One week into his performances, during his first show of the night, the glass broke in the cell, forcing Houdini to use a reserve pane in the second show. About a week later, Houdini injured his right ankle doing the stunt. It must have been painful, for the usually stoic escape artist saw a doctor named Parsons, who examined his ankle, did a general checkup, and proclaimed that Houdini was in “danger of death.” After a series of treatments that included a regimen of electrical “baking,” the ankle responded and Houdini informed the managers he could complete his tour. The doctor didn’t fare quite as well. Within two weeks, Parsons was dead. While Houdini noted the irony of the doctor’s death, Parsons’ warning must have had some impact on the conjurer. A few months later, Houdini sat for a bust of himself to be placed on his grave after his death.

Accounts of Houdini’s show on that tour suggest that he was treading creative water. His half-hour turn was filled with one or two short effects, the Upside Down water cell escape, and a long monologue peppered with anecdotes from his movie career. In Nottingham, the newspaper’s reviewer actually apologized to his readers for writing advance promotion for the show once he had actually seen it. “Why on earth should Houdini imagine that any audience would be entertained by hearing a long and uncalled-for account of what he has been doing during the past six years…people go to a Vaudeville house to see a performance…not to hear a diatribe on the personal pronoun worked around ‘the story of my life, sir.’”

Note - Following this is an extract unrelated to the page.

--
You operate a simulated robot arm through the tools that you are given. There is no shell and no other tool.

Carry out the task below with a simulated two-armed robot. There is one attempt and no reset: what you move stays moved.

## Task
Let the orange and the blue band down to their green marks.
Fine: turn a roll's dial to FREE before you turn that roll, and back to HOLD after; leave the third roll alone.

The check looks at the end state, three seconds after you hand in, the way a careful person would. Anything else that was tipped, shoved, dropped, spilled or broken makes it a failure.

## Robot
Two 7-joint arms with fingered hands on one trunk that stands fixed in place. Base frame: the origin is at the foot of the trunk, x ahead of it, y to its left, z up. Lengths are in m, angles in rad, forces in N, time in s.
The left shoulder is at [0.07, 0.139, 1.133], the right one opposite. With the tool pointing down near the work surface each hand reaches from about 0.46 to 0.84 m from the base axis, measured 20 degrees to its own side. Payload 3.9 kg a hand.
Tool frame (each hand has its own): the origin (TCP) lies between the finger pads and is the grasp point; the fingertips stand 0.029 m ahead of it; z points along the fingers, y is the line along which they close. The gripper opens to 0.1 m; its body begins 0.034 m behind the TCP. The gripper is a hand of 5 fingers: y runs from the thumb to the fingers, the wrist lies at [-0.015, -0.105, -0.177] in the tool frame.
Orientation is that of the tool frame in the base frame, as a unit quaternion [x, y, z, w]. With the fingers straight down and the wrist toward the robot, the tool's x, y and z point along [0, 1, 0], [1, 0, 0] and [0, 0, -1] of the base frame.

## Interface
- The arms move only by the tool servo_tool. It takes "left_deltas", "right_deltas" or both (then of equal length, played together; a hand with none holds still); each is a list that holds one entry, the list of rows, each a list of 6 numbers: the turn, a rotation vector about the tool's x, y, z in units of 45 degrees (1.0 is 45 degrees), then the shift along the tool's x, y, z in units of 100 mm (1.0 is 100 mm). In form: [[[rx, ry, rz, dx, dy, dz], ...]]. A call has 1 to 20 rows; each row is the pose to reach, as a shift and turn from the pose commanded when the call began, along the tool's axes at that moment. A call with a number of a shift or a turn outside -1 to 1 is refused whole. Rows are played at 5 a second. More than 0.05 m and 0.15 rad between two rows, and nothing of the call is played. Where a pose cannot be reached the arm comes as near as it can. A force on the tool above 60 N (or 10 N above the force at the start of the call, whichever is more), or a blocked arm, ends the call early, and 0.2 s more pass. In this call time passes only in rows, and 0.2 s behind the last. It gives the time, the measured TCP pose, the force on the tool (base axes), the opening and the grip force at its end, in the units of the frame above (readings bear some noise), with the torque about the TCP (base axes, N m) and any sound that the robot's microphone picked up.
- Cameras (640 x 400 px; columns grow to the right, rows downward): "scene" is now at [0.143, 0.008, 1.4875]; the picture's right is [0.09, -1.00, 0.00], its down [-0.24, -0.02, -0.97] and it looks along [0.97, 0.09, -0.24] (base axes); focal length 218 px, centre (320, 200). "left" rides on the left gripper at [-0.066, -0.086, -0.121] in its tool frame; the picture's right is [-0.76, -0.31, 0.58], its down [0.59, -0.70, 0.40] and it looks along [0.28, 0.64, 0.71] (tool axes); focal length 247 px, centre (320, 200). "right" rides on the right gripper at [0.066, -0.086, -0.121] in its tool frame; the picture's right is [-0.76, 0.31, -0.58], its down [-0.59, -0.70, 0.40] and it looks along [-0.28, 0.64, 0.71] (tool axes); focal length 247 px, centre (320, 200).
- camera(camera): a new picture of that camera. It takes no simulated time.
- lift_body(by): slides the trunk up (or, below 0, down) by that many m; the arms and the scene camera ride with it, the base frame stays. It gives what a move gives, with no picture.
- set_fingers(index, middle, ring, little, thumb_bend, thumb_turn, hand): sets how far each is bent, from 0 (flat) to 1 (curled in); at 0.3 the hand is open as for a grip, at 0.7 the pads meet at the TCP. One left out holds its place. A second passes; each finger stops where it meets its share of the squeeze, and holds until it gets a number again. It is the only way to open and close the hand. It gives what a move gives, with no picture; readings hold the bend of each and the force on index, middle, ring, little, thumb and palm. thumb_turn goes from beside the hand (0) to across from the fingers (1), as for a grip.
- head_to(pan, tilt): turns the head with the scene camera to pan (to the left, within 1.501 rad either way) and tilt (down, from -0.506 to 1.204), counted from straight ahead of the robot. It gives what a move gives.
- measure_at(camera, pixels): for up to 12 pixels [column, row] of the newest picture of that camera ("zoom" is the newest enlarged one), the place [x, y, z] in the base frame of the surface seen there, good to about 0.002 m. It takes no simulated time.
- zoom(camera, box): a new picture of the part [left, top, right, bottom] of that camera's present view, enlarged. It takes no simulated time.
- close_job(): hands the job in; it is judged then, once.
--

The cynical English critic didn’t understand but the people did. Houdini broke all records that tour, and earned the highest salaries of his career, pulling down $3,750 a week. “Blame it all on the fact I have been successfully in the movies,” he crowed to Kilby. “
The Master Mystery
has been showing over a year…so the people think they know me personally. Have to make speeches every night. It’s wonderful to think that after all my hard work, I can draw the Public without killing myself.”

With his mind still in Hollywood, Houdini hired a film crew and shot exteriors in England and France for a film about counterfeiting that he tentatively titled
The Dupe
. He found that the cameras were attracting gawkers that were ruining the filming. In what might be one of the first uses of concealed cameras, he was able to achieve natural-looking cameos from the unsuspecting extras. His heart was elsewhere too. In April, he sent Charmian London what she deemed a “sweet” letter, and when he returned to New York in July, she received two more “love-notes” from her Magic Man.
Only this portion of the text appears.